[BEGIN Information supplied]

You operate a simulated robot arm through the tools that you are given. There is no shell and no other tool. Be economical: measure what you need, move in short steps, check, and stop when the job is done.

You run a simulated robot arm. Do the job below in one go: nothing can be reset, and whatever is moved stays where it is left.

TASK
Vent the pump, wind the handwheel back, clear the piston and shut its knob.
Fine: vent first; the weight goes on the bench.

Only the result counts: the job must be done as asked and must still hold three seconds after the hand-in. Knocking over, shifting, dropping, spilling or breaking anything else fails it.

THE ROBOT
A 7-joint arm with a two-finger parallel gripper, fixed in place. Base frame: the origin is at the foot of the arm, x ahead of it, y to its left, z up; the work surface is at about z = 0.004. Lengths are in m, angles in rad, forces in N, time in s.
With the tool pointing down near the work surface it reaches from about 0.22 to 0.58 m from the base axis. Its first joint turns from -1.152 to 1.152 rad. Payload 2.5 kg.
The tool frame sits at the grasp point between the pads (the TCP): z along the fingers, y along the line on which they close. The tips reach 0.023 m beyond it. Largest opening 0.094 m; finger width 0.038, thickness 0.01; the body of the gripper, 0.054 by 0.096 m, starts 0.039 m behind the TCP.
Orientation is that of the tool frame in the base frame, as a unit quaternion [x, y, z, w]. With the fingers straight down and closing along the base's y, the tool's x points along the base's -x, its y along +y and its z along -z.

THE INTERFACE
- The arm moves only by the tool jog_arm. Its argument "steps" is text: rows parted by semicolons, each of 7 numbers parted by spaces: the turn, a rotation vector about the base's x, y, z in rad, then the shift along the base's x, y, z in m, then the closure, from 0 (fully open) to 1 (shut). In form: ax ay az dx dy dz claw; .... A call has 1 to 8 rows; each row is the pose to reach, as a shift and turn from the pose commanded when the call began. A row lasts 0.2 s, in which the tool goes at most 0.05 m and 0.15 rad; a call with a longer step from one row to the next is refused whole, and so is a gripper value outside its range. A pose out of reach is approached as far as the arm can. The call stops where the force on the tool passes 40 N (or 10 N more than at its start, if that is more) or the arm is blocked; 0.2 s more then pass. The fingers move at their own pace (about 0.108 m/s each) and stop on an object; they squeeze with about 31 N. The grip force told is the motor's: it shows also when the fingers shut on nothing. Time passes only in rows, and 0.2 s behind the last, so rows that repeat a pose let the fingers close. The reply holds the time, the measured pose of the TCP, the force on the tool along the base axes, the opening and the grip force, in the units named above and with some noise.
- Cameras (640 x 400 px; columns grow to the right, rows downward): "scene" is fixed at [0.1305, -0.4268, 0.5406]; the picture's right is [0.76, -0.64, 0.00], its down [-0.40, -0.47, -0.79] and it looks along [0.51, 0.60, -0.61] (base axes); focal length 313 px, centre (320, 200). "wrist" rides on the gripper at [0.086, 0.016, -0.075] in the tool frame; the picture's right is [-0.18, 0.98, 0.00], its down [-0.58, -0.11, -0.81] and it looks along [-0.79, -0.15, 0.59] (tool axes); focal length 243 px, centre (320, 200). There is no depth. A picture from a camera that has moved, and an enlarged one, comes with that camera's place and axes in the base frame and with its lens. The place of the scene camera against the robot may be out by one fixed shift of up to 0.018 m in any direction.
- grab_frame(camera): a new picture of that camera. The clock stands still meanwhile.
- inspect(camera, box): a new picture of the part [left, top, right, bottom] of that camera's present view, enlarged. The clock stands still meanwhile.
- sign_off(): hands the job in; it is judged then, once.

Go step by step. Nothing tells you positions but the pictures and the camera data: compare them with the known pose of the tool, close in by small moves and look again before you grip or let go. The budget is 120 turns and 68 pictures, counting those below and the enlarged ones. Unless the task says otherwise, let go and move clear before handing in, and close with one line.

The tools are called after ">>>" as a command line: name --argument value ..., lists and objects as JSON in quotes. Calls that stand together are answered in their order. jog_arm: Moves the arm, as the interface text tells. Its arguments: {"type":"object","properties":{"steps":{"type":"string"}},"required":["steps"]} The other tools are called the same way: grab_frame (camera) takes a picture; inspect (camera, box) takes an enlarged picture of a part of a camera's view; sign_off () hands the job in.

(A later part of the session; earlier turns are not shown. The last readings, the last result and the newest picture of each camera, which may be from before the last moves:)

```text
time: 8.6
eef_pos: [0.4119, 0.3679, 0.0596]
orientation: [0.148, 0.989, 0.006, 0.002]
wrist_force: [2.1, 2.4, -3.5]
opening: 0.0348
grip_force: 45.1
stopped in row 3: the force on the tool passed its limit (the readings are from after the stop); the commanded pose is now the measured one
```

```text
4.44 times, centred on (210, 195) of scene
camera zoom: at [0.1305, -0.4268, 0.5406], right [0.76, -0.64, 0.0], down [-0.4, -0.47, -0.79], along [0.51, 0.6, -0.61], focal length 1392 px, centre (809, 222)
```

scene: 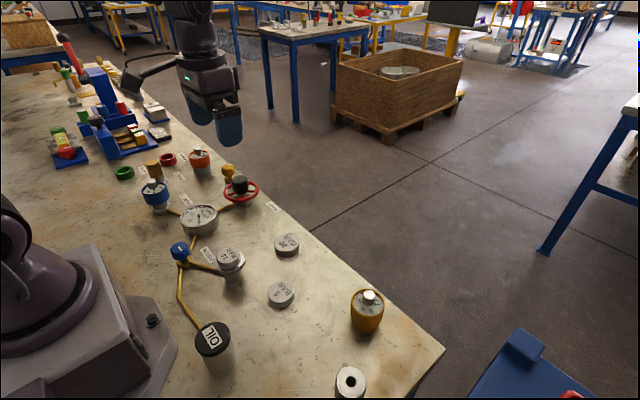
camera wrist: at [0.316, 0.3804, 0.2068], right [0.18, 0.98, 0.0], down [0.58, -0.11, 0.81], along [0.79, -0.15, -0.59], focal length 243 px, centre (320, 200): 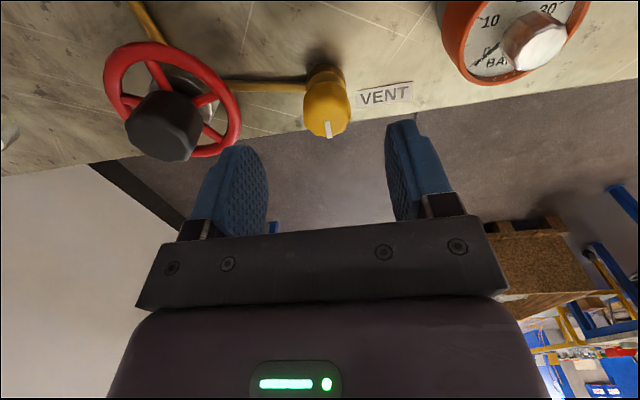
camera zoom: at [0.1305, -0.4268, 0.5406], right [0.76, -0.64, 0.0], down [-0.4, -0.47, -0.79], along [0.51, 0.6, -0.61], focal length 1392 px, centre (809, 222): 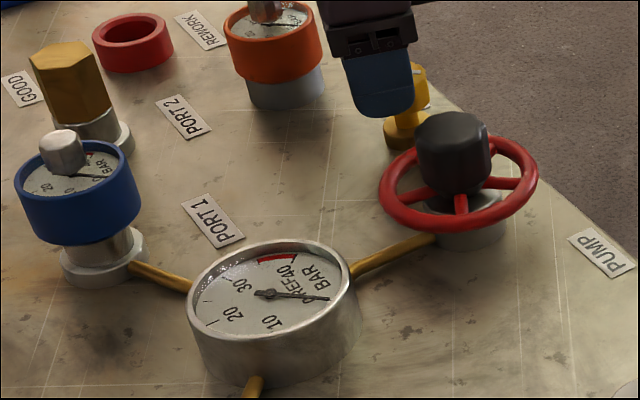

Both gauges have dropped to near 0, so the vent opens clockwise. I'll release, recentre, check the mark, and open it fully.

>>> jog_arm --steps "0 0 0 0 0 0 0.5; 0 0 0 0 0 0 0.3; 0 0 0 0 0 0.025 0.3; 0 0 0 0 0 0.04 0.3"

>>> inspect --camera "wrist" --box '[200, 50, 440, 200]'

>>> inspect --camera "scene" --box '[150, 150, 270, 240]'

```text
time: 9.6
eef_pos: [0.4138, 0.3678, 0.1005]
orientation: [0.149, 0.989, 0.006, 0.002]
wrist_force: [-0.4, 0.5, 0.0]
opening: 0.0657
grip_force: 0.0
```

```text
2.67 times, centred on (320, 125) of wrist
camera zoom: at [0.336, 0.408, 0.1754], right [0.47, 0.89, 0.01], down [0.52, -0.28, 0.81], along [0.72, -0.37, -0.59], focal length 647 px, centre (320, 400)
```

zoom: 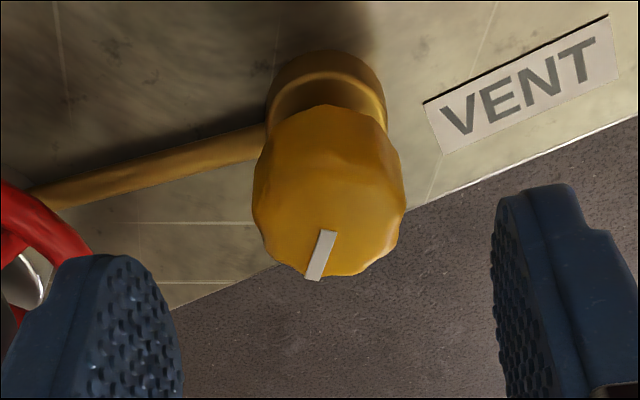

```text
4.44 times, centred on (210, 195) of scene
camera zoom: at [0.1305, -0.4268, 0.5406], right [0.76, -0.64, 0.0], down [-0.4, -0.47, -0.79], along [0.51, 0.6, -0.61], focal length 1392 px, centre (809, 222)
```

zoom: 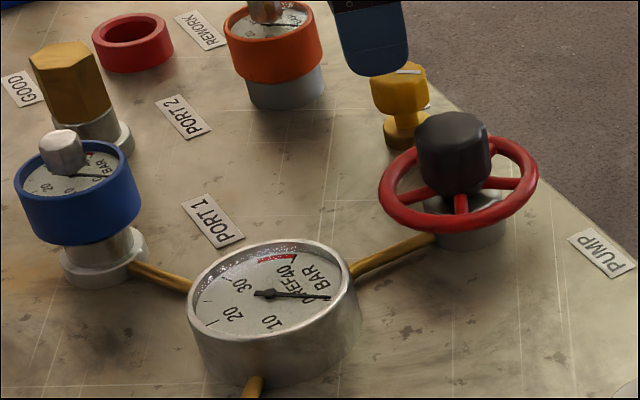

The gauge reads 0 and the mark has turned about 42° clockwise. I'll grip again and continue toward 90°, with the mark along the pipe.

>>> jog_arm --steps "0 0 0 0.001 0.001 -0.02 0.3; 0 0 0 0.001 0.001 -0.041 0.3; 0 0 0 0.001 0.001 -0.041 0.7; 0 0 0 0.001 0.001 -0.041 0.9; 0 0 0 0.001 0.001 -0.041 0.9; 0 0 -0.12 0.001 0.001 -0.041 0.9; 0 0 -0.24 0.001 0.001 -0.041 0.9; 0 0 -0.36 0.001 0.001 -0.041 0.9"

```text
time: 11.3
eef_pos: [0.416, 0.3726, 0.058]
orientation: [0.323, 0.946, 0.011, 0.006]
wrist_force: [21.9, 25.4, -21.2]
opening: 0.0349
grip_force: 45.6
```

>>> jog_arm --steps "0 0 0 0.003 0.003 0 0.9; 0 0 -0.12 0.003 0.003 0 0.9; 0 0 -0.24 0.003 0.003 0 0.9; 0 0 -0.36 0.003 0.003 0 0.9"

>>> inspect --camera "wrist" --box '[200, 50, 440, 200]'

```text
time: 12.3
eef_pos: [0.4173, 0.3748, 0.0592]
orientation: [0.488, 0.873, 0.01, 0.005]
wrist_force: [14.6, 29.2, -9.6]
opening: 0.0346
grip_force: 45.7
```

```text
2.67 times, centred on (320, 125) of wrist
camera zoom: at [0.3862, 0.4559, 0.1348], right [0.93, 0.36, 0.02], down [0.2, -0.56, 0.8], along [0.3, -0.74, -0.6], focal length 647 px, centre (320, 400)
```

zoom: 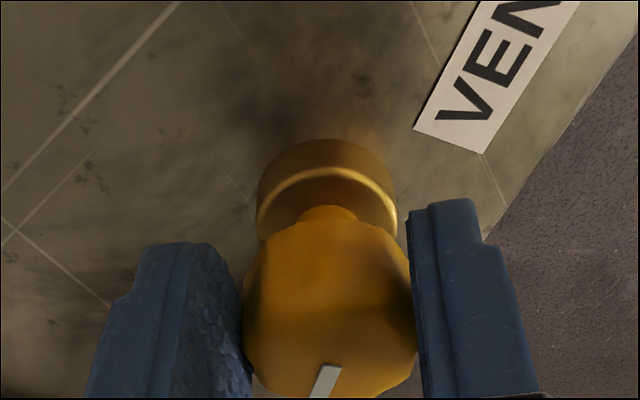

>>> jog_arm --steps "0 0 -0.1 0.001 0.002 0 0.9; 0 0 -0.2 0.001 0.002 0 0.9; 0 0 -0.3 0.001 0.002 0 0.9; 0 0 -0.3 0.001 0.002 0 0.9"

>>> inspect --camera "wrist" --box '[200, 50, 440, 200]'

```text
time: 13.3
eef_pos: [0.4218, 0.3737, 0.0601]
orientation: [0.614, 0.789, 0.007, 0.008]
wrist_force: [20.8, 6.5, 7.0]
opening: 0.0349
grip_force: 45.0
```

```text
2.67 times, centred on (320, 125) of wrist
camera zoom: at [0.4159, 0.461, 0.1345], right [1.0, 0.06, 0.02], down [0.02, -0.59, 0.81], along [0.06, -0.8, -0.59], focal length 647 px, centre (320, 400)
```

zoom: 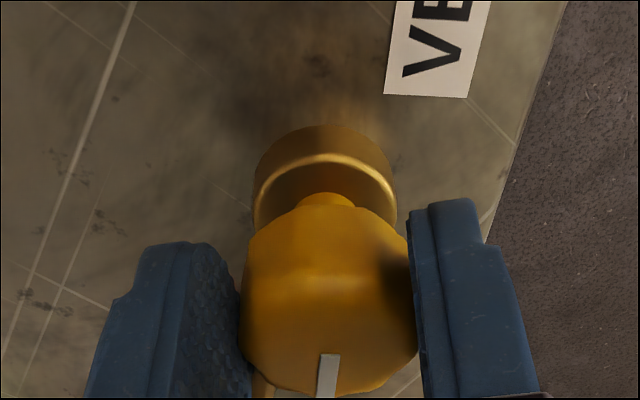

[END Information supplied]

Brief -
Scan the material above and determine how many lines include the word "meanwhile"; report only the number.

Output for this exercise -
2